Written exercise 1. Each line from the one containing "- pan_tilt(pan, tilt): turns" through the one containing "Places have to" is to be retyped exactly, both end lines included, and all other lines left out.

--- Selected excerpt ---

"Se Zema combatesse a sonegação e reduzisse os privilégios fiscais para grandes empresas, o auxílio emergencial poderia ser muito superior a R$ 39". A avaliação é do auditor fiscal Lindolfo de Castro, ex-diretor do Sindicato dos Auditores Fiscais da Receita Estadual de Minas Gerais (Sindifisco-MG).
Entenda
Na última semana, o Governo de Minas anunciou o programa Renda Minas, que prevê um auxílio emergencial de R$ 39 mensais para cada pessoa enquadrada no Cadastro Único para Programas Sociais do Governo Federal (CadÚnico) como em situação de extrema pobreza, no qual o valor da renda per capita mensal da família é de até R$ 89.
Pessoas diferentes da mesma família, desde que contempladas pela regra, podem receber os R$ 39. De acordo com o governo, serão repassados ao projeto R$ 346 milhões, e cada grupo familiar pode pleitear uma média de R$ 117 por mês.

--- Material ---

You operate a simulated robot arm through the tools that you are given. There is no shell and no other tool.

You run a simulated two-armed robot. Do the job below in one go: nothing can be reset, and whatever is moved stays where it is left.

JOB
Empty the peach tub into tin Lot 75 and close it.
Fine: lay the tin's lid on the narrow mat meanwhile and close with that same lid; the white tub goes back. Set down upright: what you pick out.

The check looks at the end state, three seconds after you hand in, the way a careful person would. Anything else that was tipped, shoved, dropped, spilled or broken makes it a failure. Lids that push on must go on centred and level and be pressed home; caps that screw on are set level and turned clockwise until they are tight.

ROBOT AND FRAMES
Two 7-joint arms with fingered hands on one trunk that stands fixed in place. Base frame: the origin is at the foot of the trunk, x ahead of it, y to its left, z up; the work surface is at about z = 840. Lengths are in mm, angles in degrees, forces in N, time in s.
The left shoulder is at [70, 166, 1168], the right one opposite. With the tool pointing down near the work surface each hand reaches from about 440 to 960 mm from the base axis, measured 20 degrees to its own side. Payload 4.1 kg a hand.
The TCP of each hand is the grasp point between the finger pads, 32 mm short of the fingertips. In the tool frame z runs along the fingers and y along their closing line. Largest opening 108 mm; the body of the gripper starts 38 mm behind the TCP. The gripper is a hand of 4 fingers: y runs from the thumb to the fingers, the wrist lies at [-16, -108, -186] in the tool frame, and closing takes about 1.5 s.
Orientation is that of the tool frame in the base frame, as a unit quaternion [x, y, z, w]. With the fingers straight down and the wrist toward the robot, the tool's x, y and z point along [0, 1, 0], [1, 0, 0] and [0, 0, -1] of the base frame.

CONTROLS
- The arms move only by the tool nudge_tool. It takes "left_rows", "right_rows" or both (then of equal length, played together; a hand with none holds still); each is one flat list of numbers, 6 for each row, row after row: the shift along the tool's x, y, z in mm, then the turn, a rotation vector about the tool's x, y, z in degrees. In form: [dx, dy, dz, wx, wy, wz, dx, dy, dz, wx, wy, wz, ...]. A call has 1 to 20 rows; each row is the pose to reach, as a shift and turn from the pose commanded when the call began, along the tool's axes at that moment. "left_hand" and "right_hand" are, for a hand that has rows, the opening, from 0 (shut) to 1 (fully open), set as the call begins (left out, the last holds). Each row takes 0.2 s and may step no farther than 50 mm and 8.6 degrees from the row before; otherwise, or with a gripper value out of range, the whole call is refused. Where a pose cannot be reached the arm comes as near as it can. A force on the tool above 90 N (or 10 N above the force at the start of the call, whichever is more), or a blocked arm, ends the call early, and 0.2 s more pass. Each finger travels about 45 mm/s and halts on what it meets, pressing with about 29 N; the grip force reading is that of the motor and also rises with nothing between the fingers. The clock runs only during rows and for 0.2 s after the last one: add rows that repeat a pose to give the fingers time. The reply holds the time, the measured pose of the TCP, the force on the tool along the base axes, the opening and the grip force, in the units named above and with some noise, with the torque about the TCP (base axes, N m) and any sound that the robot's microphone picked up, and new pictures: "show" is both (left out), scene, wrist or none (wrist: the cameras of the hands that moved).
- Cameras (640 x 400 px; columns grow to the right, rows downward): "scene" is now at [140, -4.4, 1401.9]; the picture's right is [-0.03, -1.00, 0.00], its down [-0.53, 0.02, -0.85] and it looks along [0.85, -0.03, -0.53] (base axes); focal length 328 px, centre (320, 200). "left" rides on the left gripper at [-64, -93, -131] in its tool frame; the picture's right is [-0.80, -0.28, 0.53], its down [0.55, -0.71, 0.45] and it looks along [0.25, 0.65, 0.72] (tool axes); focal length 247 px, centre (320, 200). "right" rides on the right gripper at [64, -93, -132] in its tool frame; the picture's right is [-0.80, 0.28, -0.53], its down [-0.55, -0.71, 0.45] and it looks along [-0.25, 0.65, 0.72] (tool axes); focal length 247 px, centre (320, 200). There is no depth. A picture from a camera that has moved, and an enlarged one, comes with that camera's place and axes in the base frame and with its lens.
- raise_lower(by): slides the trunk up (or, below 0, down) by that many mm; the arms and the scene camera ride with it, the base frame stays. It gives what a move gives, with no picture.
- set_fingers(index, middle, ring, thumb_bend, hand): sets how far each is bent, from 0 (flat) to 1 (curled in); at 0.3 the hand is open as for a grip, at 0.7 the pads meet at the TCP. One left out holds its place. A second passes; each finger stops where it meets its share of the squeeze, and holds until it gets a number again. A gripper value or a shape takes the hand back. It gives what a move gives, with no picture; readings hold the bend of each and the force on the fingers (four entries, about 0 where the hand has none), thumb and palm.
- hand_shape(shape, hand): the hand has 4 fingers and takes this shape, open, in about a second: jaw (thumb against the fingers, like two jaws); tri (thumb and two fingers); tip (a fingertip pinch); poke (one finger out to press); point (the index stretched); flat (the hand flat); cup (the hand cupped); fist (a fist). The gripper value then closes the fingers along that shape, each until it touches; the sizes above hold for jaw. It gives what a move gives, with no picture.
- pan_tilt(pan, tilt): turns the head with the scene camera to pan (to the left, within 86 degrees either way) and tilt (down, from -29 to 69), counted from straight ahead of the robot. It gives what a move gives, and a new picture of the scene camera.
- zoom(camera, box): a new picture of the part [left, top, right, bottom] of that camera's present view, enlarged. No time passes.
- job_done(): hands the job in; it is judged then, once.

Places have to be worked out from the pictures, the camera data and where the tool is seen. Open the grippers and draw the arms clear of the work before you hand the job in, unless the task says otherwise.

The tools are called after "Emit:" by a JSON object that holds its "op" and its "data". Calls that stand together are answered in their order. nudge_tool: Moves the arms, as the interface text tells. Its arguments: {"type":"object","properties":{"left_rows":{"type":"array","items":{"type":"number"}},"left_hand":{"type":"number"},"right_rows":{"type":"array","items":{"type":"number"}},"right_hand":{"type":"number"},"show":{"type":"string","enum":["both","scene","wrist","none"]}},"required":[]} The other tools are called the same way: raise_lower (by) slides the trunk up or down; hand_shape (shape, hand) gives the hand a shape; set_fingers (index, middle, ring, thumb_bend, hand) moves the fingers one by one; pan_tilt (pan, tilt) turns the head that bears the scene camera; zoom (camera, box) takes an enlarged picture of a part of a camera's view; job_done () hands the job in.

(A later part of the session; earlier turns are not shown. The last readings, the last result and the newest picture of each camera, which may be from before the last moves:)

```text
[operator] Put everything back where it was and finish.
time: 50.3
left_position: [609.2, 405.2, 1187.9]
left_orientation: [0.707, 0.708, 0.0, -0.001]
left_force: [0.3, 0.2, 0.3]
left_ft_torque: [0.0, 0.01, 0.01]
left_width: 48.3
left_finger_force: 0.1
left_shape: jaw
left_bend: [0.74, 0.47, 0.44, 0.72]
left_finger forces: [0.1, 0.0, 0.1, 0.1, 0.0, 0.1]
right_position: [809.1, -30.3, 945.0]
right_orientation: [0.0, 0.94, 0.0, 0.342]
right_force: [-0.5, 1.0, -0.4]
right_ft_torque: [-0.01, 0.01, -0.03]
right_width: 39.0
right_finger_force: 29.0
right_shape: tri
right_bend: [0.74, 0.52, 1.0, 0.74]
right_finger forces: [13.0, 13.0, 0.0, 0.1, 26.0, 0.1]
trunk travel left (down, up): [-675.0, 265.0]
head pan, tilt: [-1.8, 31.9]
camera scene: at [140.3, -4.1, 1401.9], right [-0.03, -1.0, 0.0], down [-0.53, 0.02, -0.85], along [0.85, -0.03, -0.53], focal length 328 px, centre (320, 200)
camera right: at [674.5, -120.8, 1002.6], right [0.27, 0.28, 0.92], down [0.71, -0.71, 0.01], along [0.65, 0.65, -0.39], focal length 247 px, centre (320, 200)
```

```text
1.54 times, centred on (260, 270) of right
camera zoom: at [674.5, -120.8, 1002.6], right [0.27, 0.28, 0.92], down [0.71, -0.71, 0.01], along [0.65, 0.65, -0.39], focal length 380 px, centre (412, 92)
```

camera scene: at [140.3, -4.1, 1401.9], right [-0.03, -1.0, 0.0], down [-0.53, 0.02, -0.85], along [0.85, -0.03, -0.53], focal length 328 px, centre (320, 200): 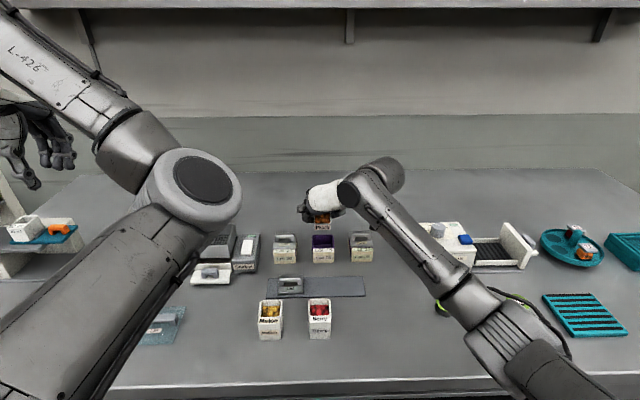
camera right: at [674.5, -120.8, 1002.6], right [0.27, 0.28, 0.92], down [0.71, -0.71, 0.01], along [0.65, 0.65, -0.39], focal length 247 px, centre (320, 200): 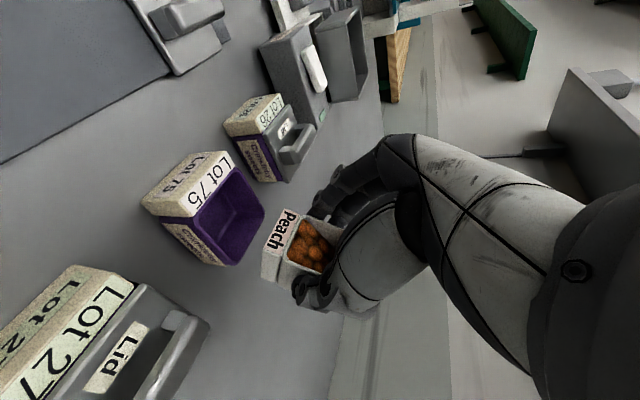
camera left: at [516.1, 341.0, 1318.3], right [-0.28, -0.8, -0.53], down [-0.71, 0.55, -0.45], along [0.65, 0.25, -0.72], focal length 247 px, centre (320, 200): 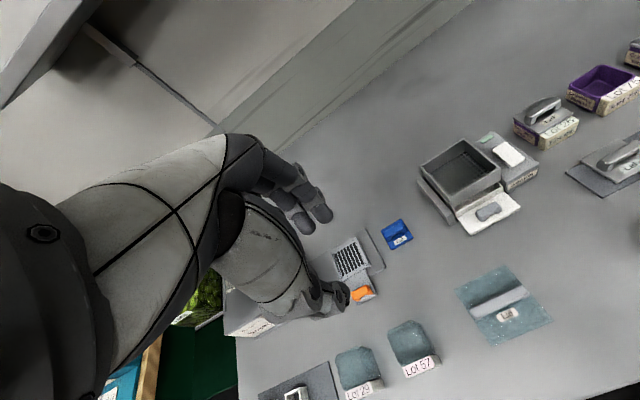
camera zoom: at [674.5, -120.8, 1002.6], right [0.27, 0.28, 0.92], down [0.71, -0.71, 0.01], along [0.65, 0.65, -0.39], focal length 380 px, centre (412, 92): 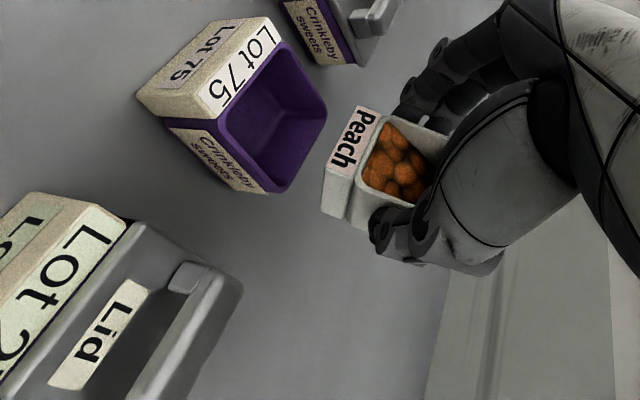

---

Written exercise 2. I need one stretch of the selected excerpt verbatim, from "Pessoas diferentes da" to "117 por mês.".

Worked solution 1.
- pan_tilt(pan, tilt): turns the head with the scene camera to pan (to the left, within 86 degrees either way) and tilt (down, from -29 to 69), counted from straight ahead of the robot. It gives what a move gives, and a new picture of the scene camera.
- zoom(camera, box): a new picture of the part [left, top, right, bottom] of that camera's present view, enlarged. No time passes.
- job_done(): hands the job in; it is judged then, once.

Places have to be worked out from the pictures, the camera data and where the tool is seen. Open the grippers and draw the arms clear of the work before you hand the job in, unless the task says otherwise.

Worked solution 2.
Pessoas diferentes da mesma família, desde que contempladas pela regra, podem receber os R$ 39. De acordo com o governo, serão repassados ao projeto R$ 346 milhões, e cada grupo familiar pode pleitear uma média de R$ 117 por mês.